France has 45 sites inscribed in the UNESCO's World Heritage List and features cities or sites of high cultural interest (Paris being the foremost, but also Loire Valley, Toulouse, Strasbourg, Bordeaux, Lyon and others), beaches and seaside resorts, ski resorts, as well as rural regions that many enjoy for their beauty and tranquillity (green tourism). Small and picturesque French villages of quality heritage (such as Collonges-la-Rouge, Locronan, or Montsoreau) are promoted through the association Les Plus Beaux Villages de France (literally "The Most Beautiful Villages of France"). The "Remarkable Gardens" label is a list of the over two hundred gardens classified by the Ministry of Culture. This label is intended to protect and promote remarkable gardens and parks.
It has some of the world's largest and renowned museums, including the Louvre, which is the most visited art museum in the world, but also the Musée d'Orsay which, like the nearby Musée de l'Orangerie, is mostly devoted to impressionism, and Centre Georges Pompidou, dedicated to Contemporary art.
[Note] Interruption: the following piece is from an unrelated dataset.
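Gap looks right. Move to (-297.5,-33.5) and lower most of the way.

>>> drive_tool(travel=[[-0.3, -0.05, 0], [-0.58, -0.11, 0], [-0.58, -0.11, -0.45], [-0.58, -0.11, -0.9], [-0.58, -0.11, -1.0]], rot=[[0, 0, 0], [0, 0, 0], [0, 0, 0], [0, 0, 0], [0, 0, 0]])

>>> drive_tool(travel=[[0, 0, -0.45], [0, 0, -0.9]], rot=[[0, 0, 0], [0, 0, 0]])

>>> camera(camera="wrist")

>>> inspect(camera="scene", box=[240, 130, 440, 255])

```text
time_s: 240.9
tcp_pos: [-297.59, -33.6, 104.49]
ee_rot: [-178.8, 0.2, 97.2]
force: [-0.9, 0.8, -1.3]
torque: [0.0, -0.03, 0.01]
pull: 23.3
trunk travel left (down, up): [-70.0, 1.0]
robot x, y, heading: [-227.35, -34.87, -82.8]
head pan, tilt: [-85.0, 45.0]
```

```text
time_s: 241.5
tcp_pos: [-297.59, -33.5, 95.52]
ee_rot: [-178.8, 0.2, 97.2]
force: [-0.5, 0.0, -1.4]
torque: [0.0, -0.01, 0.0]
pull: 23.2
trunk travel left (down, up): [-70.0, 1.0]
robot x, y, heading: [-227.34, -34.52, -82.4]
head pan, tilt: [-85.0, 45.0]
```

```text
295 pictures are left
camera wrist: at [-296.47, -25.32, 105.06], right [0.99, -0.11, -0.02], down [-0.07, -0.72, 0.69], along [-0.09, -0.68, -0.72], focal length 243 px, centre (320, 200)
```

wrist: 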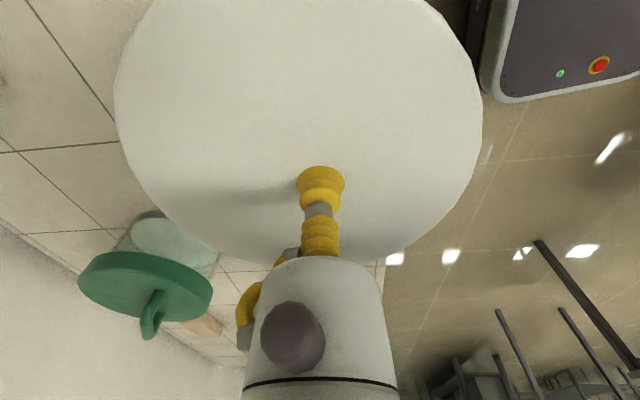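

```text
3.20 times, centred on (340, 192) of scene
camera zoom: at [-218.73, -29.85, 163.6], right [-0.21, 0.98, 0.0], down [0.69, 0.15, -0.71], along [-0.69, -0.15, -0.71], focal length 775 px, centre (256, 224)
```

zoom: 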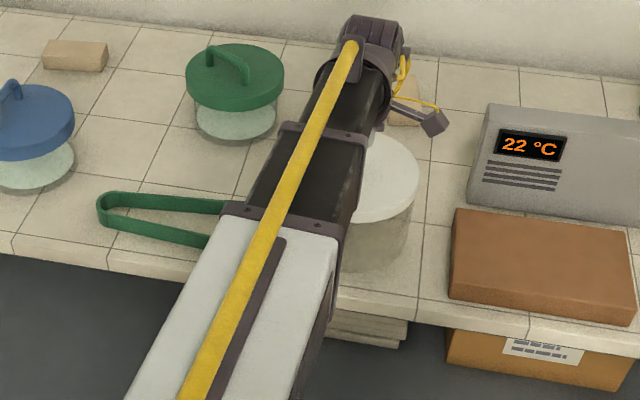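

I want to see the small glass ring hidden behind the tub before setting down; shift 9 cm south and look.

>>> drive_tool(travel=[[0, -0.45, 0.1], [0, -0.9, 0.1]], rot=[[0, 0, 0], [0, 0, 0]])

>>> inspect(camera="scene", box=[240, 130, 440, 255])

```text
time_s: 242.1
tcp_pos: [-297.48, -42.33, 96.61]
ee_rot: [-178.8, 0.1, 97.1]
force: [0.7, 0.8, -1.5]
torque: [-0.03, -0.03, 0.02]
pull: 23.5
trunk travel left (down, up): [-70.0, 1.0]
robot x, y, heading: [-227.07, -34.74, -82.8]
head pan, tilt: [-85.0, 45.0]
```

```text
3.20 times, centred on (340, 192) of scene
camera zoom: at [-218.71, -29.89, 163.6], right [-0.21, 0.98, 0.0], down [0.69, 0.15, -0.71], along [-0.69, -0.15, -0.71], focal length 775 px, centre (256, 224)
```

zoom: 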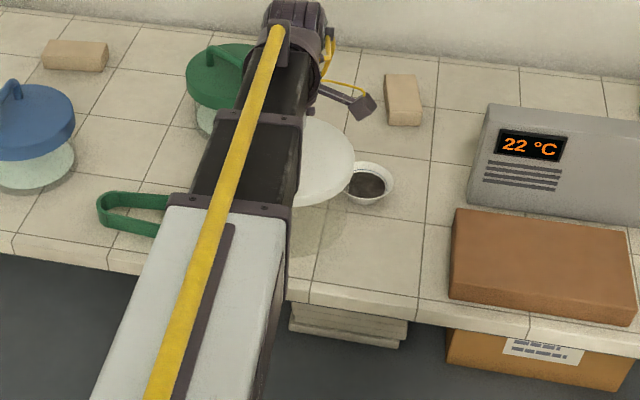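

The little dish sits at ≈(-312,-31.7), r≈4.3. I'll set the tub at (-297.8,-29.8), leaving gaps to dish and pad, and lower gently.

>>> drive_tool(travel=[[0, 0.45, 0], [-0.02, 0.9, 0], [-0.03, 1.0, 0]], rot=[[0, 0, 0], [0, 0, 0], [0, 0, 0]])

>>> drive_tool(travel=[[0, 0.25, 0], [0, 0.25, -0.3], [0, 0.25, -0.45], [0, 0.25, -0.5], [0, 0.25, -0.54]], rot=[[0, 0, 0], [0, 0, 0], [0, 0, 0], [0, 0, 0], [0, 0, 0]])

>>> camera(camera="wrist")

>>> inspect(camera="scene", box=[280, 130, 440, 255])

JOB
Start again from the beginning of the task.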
Paris hosts some of the world's most recognizable landmarks such as the Eiffel Tower, which is the most-visited paid monument in the world, the Arc de Triomphe, the cathedral of Notre-Dame, or the Sacré-Cœur on Montmartre. The Cité des Sciences et de l'Industrie, located in Parc de la Villette, is the biggest science museum in Europe. Near Paris are located the Palace of Versailles, the former palace of the Kings of France, now a museum, and the medieval village of Provins. Both attractions are protected as UNESCO World Heritage Sites.
With more than 10 million tourists a year, the French Riviera (French: Côte d'Azur), in Southeastern France, is the second leading tourist destination in the country, after the Parisian region.
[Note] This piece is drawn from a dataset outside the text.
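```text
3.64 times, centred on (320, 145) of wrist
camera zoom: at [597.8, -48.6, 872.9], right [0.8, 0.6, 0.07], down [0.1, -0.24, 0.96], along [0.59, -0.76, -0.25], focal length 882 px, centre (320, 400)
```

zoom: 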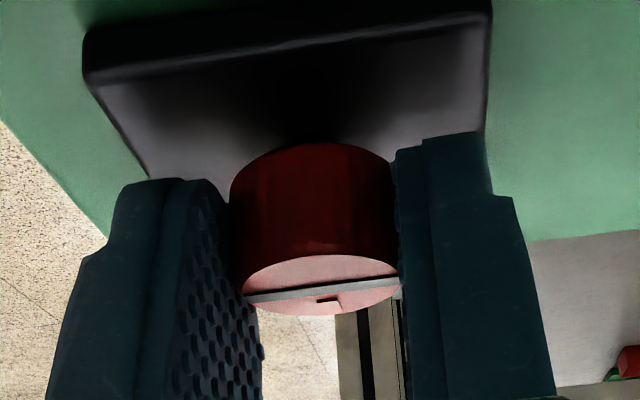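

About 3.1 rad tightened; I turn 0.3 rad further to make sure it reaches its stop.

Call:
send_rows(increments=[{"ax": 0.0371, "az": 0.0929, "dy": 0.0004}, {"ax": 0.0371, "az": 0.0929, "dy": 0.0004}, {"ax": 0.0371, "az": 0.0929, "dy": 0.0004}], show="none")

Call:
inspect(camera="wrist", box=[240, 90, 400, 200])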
According to the Côte d'Azur Economic Development Agency, it benefits from 300 days of sunshine per year, 115 kilometres (71 mi) of coastline and beaches, 18 golf courses and 3,000 restaurants. Each year the Côte d'Azur hosts 50% of the world's superyacht fleet, with 90% of all superyachts visiting the region's coast at least once in their lifetime.
Main cities on the French Riviera include Nice, Antibes and Cannes; Cap Ferrat is also a popular destination. Cannes hosts the annual Cannes Film Festival. Tourists often visit Port-Cros National Park, east of Toulon, as well as the city-state of Monaco, famous for its Monte Carlo Casino, near the Italian border.
A large part of Provence, with Marseille as its leading city, was designed as the 2013 European Capital of Culture. Numerous famous natural sites can be found in the region, as the Gorges du Verdon, the Camargue, the Calanques National Park and the typical landscape of Luberon. Provence hosts dozens of renowned historical sites like the Pont du Gard, the Arles' Roman Monuments or the Palais des Papes in Avignon. Several smaller cities also attracts a lot of tourists, like Aix-en-Provence, La Ciotat or Cassis, on the Mediterranean Sea coastline.
Another major destination are the Châteaux (castles) of the Loire Valley. The French Revolution saw a number of the great French châteaux destroyed and many ransacked, their treasures stolen. The overnight impoverishment of many of the deposed nobility, usually after one of its members lost his or her head to the guillotine, saw many châteaux demolished.
This World Heritage Site is noteworthy for the quality of its architectural heritage, in its historic towns such as Amboise, Angers, Blois, Chinon, Orléans, and Saumur, but in particular for its castles, such as the Châteaux d'Amboise, de Chambord, d'Ussé, de Villandry, de Chenonceau and de Montsoreau, which illustrate to an exceptional degree the ideals of the French Renaissance.